Nous ne savons rien de la vie de ce saint dont le culte est répandu
dans le diocèse de Quimper.
Très populaire comme protecteur des chevaux. On lui faisait des
offrandes de crin.
Sa vie étant oubliée, au Moyen Age, il fut remplacé par Saint Eloi , le
Bon St Eloi de la chanson., beaucoup plus jeune que St Alar !!!
Ci-contre, St Alar utilise une méthode très particulière consistant à
couper le pied pour le remettre en place à la fin du travail.
Saint- Alar à l'ouvrage (XVIème, statue classée)
Groupe statuaire monobloc en bois polychrome.
(Eglise St Démet)
Revenons maintenant à une légende qui s'attache à la statue ci-dessus :
(texte de Y.P. Castel , tiré de "Légende dorée des saints Bretons"
collection "Images de Bretagne"
Editions d'art Jos Le Doaré à Châteaulin 1968)
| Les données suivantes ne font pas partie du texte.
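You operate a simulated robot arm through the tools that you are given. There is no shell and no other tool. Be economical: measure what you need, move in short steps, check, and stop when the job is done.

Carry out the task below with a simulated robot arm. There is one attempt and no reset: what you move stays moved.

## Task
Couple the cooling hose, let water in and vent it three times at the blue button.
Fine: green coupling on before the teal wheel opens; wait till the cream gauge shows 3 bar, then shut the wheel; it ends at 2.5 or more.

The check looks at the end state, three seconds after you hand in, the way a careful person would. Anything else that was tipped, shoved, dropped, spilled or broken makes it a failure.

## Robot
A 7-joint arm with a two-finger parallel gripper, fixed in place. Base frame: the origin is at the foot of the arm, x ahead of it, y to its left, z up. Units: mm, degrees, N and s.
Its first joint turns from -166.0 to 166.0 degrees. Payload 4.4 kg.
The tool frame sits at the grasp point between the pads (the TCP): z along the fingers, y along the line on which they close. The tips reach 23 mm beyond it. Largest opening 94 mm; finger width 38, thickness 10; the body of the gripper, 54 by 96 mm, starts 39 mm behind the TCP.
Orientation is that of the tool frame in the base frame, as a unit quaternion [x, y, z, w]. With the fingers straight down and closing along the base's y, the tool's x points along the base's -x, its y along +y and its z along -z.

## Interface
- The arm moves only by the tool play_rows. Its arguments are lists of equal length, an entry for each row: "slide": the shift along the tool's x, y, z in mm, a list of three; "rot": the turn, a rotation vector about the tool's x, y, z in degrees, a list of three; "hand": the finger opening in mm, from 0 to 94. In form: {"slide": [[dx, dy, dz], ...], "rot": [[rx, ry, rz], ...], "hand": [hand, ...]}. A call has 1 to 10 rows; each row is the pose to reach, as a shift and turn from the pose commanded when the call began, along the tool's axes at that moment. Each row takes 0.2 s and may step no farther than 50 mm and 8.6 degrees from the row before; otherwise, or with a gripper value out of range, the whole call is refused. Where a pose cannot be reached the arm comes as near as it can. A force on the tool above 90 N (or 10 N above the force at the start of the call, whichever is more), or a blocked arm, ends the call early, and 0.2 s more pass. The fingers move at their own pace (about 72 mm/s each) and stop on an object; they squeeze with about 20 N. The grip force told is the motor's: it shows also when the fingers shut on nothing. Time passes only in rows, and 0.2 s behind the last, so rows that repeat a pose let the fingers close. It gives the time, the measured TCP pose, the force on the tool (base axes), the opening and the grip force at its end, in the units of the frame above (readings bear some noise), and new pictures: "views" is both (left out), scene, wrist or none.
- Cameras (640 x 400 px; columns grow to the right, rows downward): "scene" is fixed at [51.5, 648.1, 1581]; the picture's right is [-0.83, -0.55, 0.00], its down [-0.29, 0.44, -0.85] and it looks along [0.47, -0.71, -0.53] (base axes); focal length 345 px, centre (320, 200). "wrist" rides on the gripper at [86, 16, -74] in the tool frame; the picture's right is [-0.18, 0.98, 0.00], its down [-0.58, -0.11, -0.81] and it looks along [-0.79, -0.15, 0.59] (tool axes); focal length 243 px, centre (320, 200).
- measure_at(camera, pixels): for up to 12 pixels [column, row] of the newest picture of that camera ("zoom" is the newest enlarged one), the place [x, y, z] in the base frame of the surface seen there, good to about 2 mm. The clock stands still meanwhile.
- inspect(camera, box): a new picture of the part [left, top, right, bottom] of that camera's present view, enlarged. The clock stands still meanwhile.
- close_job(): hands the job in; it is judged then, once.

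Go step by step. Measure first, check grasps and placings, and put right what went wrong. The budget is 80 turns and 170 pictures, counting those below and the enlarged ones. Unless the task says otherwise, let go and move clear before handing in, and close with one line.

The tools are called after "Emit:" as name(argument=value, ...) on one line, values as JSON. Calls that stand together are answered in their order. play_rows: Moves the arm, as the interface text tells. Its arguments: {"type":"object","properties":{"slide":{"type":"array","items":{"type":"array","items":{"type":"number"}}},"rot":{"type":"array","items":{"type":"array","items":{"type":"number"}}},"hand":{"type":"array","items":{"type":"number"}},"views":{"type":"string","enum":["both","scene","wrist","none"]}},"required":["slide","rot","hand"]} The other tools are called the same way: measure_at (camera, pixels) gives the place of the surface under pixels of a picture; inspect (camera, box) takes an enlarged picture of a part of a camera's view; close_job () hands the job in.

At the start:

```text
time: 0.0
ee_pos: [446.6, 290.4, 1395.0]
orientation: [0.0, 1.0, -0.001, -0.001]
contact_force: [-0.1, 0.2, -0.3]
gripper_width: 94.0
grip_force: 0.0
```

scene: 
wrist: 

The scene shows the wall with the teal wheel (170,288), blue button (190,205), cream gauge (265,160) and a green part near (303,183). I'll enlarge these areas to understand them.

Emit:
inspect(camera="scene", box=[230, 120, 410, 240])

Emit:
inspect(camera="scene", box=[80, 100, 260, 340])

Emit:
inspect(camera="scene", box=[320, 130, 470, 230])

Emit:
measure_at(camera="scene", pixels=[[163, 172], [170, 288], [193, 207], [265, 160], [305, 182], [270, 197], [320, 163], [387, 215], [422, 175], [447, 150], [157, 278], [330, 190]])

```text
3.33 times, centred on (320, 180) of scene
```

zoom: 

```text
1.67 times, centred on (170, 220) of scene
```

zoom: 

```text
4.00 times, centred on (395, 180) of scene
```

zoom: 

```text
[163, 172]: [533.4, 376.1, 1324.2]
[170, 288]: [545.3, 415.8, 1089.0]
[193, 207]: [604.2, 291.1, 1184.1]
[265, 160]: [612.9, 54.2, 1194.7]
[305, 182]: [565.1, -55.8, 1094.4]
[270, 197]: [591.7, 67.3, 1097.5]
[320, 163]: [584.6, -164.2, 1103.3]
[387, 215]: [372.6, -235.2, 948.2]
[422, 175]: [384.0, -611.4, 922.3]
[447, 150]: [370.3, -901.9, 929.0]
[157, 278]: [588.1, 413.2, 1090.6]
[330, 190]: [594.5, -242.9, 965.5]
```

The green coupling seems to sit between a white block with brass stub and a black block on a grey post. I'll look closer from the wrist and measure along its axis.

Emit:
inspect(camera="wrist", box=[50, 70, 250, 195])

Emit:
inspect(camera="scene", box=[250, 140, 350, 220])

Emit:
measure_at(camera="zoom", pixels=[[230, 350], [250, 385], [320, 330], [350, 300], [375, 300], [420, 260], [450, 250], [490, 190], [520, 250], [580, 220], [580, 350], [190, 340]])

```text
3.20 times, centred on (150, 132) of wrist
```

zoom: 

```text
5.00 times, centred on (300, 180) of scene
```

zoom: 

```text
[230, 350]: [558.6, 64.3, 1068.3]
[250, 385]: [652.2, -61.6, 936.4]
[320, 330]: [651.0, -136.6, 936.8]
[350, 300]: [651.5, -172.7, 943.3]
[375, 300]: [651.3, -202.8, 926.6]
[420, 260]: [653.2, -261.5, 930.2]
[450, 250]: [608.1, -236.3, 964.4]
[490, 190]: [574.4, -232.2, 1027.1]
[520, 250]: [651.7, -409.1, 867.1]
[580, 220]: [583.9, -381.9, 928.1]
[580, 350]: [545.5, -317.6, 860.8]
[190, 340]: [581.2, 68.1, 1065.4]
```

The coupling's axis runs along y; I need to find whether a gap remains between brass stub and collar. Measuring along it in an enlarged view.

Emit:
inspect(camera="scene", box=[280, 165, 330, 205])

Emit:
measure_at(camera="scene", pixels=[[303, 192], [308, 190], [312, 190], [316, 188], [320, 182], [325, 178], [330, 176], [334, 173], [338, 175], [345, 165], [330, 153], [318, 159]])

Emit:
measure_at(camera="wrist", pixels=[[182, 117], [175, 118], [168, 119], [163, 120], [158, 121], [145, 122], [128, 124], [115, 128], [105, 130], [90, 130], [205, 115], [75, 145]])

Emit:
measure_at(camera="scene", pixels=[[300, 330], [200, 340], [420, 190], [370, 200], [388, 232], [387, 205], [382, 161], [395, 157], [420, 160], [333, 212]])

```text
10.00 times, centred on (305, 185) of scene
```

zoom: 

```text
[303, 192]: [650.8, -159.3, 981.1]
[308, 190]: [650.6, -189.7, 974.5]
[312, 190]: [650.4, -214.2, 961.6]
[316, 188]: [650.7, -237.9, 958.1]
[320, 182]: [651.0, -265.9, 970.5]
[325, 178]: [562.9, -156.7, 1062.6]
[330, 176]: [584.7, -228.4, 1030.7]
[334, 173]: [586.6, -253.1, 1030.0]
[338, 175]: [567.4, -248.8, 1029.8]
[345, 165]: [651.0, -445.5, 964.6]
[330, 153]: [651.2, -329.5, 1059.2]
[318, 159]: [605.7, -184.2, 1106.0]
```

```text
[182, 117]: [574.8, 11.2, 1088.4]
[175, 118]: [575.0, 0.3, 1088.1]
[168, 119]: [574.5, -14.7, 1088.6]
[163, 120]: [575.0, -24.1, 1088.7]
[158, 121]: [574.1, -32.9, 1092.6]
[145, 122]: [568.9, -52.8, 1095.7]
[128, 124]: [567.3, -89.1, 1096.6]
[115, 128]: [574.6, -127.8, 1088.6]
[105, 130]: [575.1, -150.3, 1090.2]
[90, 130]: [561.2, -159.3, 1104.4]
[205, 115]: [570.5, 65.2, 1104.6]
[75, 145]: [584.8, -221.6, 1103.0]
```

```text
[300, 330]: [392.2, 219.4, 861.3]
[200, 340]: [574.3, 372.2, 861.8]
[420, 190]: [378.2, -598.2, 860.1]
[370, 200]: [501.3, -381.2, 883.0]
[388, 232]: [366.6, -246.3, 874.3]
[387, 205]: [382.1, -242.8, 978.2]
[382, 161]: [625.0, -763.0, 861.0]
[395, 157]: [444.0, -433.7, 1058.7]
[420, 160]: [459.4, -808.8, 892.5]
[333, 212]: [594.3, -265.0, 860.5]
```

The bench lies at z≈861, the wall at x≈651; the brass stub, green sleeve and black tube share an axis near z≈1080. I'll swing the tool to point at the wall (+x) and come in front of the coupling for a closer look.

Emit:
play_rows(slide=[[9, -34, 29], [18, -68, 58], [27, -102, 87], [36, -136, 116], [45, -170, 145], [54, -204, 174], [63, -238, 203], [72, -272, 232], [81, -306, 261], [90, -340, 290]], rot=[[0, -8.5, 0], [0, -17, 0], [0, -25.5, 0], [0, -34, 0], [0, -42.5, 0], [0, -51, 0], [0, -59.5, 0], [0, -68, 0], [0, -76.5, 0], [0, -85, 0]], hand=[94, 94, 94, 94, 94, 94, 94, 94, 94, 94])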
« ''ALAR, maître parmi tous les maîtres.''
C'est l'inscription que l'on pouvait lire à l'entrée de la forge où
Alar, avec grand talent, pratiquait son métier.
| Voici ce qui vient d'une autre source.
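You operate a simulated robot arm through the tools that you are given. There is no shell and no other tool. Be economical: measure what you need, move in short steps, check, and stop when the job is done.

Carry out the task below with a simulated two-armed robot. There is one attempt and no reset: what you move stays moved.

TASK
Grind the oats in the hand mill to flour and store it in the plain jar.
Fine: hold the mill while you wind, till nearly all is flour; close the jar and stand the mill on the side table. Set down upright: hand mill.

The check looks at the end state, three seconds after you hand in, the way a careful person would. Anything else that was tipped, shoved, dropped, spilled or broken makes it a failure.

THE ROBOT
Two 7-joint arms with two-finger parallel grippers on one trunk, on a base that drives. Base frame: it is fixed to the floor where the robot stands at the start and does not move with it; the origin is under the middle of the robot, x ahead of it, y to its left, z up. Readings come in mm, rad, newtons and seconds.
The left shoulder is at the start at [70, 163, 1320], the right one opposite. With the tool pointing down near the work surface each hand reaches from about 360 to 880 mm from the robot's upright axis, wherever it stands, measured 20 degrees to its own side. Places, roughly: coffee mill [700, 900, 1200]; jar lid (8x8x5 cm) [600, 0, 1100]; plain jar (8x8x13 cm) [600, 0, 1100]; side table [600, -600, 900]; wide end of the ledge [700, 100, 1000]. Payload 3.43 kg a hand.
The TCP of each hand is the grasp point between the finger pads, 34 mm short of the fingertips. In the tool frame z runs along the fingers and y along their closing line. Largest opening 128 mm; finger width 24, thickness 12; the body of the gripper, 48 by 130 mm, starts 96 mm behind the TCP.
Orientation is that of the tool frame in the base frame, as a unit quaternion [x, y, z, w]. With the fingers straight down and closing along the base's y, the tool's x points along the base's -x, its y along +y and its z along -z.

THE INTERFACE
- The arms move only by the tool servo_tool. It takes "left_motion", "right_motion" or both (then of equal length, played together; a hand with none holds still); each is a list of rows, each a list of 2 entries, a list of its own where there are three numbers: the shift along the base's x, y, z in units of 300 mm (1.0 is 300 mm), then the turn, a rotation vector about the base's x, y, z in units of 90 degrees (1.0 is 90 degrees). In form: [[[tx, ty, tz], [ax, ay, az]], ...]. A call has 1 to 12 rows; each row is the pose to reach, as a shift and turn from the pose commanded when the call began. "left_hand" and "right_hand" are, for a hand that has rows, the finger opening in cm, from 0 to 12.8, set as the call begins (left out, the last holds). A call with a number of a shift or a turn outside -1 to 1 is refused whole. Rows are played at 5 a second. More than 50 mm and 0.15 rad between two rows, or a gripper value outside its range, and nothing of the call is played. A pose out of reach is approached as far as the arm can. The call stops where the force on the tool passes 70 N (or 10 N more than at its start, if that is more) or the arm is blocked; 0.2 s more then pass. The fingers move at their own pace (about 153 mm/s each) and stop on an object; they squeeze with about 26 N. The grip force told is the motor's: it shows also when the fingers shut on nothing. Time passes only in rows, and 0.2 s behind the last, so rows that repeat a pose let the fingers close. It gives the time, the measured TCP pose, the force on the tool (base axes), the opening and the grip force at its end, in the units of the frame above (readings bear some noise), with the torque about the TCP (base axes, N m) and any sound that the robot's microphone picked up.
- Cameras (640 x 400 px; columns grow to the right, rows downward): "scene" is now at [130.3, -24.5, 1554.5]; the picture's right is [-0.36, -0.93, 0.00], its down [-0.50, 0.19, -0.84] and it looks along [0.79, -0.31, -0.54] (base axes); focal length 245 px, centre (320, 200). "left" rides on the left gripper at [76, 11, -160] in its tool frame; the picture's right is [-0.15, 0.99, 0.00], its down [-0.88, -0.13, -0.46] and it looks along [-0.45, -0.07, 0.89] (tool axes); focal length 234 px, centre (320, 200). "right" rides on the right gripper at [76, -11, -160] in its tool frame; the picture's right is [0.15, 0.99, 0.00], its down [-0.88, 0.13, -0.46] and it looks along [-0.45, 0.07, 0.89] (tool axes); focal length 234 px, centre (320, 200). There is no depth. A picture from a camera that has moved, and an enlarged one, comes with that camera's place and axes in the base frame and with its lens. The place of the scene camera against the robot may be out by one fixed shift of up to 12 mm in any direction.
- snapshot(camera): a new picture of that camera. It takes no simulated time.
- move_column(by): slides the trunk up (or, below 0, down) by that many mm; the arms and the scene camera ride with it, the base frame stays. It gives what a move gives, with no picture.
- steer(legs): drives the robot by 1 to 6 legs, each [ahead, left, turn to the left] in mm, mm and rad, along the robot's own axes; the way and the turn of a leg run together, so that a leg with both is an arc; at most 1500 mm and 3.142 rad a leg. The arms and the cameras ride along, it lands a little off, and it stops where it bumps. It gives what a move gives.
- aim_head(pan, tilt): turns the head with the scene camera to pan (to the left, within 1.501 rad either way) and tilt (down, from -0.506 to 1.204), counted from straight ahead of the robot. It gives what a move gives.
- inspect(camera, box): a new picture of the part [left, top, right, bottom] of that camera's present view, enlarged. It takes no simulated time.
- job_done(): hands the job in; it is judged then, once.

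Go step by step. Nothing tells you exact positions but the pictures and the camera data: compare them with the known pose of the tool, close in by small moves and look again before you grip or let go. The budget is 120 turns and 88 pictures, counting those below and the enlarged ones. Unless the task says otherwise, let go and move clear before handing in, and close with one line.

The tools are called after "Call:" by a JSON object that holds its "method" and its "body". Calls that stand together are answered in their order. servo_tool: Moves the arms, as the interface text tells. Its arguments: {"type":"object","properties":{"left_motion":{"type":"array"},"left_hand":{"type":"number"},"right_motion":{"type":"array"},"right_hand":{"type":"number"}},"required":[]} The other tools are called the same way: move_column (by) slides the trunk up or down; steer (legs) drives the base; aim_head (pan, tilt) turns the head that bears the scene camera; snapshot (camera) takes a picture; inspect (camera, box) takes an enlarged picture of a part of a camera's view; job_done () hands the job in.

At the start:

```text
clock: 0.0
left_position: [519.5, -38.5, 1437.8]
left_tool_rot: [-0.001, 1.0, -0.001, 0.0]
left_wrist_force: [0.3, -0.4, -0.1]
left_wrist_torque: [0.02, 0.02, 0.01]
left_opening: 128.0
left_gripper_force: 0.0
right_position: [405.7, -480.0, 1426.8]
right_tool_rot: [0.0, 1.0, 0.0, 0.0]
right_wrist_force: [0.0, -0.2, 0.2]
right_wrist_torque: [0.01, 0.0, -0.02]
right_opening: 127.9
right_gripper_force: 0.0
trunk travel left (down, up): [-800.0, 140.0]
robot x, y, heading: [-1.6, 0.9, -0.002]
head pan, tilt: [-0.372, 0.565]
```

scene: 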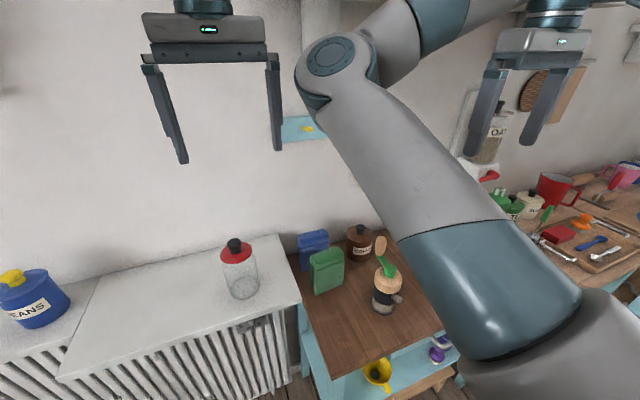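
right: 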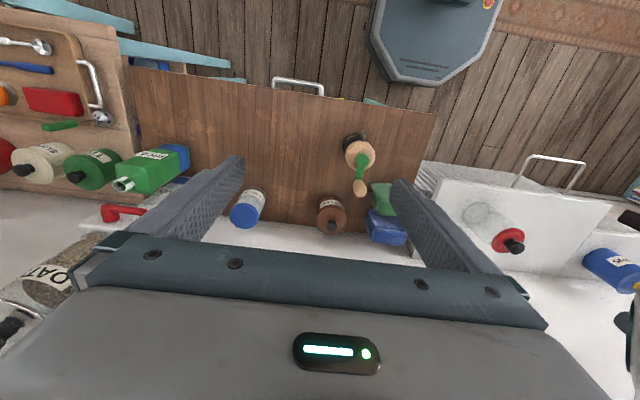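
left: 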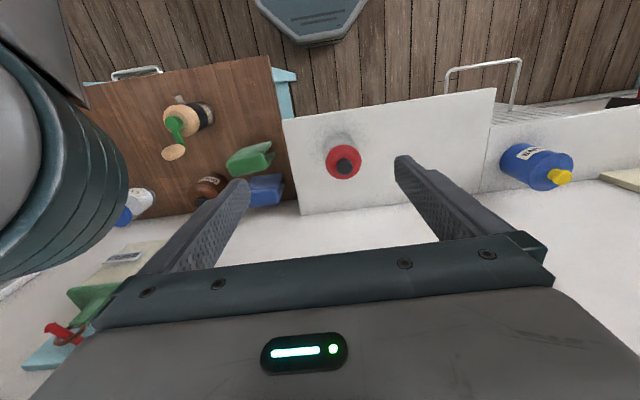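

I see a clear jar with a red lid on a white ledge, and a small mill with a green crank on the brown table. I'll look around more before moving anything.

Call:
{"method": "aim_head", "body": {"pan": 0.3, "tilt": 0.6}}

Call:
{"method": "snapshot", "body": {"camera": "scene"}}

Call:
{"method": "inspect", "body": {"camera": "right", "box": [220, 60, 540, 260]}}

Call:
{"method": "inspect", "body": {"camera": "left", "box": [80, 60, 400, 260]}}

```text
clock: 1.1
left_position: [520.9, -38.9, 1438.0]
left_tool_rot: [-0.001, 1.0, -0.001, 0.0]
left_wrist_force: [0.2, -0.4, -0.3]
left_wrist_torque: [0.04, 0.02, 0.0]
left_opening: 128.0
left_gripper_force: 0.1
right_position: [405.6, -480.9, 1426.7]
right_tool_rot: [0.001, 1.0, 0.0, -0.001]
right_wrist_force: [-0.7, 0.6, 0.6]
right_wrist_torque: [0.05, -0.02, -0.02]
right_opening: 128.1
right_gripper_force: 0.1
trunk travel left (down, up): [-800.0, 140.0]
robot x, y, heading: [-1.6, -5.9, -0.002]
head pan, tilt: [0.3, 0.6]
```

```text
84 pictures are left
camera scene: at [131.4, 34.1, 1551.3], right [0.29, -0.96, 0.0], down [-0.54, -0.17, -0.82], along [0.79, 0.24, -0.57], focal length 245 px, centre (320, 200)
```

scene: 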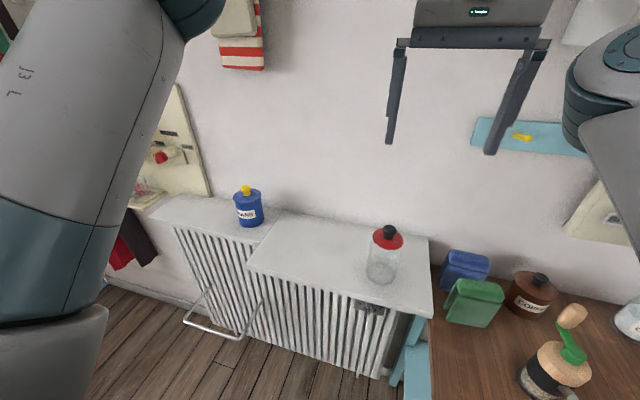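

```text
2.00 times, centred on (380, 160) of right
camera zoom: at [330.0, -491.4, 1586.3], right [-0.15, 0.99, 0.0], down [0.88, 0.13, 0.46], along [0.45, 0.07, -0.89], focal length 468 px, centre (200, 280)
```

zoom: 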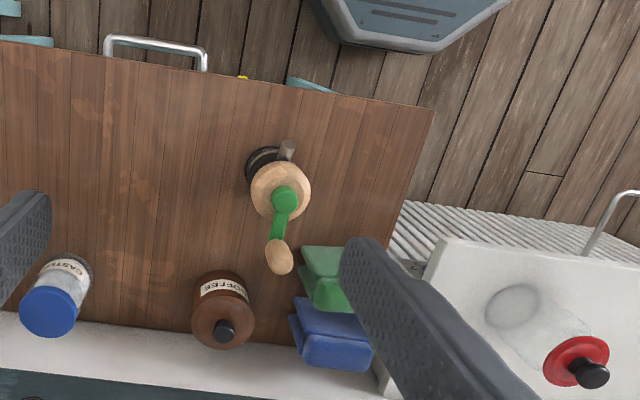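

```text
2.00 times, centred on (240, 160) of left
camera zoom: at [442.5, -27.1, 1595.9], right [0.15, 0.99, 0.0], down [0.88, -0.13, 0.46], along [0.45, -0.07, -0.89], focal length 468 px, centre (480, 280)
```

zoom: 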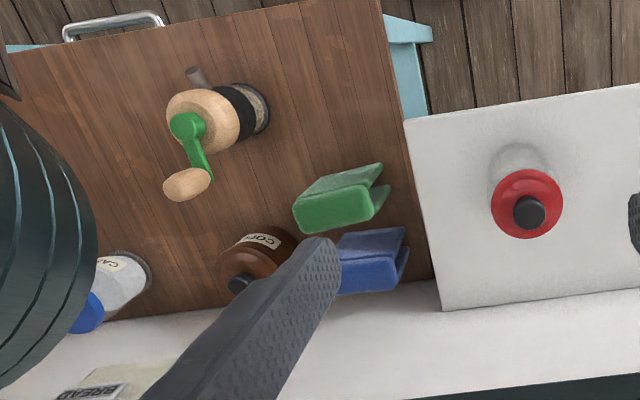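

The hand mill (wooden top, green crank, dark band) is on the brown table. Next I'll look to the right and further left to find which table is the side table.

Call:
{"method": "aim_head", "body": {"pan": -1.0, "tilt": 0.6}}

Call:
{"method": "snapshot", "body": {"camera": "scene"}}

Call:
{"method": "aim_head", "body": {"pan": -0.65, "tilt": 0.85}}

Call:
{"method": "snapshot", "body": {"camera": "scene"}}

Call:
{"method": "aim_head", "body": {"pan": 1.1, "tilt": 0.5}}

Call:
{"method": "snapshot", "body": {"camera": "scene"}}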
Il arriva, un jour, un inconnu ; apparemment il cherchait de
l'embauche, mais avant d'entrer il regarda
longtemps l'orgueilleuse inscription.
''Montre-nous d'abord ce que tu sais faire '', lui dit dédaigneusement
le patron, ''il y a justement un cheval qui
est pressé.''
Ah, ce ne fut pas long ! Le compagnon prit une barre, la jeta au feu,
la battit sur l'enclume, alla vers la bête, lui
coupa net le pied, appliqua le fer, cloua, lima, para le sabot et... le
remit en place tout naturellement :
''C'est ma façon, dit-il, je connais l'autre aussi, mais celle-ci est
plus rapide.''
Alar n'était pas encore revenu de sa surprise que le deuxième, puis le
troisième furent cloués de la même
manière...
Juste à ce moment, un homme s'engouffra dans la forge en criant :
''Alar, mon cheval ! Viens lui faire quelque chose, il est furieux, je
ne peux plus le tenir.
– je connais aussi les remèdes pour guérir les chevaux.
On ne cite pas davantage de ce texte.